Once I had the popcorn layered on the tray, I cut it into rough squares using a sharp knife, then I let it set in the fridge overnight – I thought that this would make it easier to snap into pieces in the morning, before putting it in a tin to take to work. I don’t know if it would have been *more* difficult had I let it set at room temperature, but certainly it was still very sticky and not at all snappy when it came to breaking it into pieces. The caramel never sets hard, like the caramel popcorn you buy in bags in the cinema, but it was all the more delicious for it, in my opinion. There’s also an element of fun to it, one of my colleagues described it as like being a naughty kid with sticky fingers, it takes you back to those barely remembered childhood memories of eating just for pleasure and not caring if whatever it was you were eating ended up all over your hands, arms, face and hair.
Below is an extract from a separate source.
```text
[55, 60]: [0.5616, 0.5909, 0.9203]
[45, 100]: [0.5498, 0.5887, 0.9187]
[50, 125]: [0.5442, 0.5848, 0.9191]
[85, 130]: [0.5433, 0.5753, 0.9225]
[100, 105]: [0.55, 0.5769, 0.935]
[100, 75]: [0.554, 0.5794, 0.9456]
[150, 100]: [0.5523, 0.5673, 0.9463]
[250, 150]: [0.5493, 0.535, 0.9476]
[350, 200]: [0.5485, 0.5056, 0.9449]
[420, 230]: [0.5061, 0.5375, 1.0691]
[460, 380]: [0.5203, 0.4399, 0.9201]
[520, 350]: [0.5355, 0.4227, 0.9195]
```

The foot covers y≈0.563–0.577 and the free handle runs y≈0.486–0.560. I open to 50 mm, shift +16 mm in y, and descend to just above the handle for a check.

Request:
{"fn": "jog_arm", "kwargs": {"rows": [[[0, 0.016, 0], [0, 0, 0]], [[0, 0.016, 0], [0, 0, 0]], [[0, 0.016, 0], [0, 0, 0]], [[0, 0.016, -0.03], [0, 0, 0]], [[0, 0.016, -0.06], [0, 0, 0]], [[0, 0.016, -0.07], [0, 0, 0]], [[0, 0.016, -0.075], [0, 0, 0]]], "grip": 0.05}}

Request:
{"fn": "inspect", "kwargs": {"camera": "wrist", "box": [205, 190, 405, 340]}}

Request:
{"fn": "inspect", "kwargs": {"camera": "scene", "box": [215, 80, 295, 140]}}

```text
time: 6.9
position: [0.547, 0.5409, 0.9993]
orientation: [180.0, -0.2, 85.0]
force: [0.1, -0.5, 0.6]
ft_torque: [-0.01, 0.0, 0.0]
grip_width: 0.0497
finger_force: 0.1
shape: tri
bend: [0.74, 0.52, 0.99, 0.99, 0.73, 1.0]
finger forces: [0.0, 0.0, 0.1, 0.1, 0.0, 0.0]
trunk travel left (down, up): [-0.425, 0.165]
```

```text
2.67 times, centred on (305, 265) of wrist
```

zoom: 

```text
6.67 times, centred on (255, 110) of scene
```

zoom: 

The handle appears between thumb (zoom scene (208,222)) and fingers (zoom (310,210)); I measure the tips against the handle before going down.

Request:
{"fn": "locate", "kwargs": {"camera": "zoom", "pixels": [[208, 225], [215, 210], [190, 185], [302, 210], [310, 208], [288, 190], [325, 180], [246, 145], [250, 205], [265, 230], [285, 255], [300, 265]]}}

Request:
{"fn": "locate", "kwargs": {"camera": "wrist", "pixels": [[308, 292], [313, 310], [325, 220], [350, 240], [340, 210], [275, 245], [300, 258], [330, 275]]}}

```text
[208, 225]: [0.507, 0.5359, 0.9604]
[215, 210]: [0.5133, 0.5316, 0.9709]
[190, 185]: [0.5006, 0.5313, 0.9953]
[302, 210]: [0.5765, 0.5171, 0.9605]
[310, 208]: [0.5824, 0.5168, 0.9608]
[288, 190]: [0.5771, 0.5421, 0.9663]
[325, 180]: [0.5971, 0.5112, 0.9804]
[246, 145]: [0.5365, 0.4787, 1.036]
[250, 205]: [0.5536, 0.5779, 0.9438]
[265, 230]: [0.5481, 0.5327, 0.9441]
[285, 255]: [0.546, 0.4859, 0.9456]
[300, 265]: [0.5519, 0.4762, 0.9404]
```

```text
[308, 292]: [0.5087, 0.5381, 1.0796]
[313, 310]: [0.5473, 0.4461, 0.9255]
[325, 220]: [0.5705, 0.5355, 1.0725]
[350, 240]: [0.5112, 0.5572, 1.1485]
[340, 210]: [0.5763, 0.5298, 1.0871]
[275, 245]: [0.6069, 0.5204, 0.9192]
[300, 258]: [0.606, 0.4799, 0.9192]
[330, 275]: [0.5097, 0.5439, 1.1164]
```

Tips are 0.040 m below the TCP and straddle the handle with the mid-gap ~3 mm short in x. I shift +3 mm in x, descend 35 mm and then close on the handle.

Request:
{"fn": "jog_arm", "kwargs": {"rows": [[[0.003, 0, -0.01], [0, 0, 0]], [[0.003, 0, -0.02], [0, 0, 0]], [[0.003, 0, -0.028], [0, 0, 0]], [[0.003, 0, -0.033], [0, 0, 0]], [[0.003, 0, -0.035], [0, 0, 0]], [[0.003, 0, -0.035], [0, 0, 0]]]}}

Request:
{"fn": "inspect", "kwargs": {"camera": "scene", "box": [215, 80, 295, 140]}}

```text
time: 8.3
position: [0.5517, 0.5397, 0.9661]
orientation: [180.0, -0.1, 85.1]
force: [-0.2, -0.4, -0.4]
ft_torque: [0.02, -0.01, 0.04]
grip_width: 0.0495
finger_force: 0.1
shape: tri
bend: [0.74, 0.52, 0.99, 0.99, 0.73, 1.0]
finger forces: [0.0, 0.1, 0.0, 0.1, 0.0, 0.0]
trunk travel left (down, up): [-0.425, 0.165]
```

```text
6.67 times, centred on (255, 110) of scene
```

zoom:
What I’m trying to say is be ready to wash your hands afterwards, or perhaps provide little bowls of hot water and lemon, or moist towelettes.
So there you have it, lovely sticky, sweet-savoury, circus-dream-scented popcorn. It was a very popular choice at work, and hardly took any time to make which makes it a good weeknight treat. You could go ahead and eat it as soon as it’s cooled on the tray, which probably wouldn’t take much longer than half an hour, or it keeps for up to three days according to Martha who, for now, I implicitly trust in all matters culinary. On financial matters I shall seek other advice, though.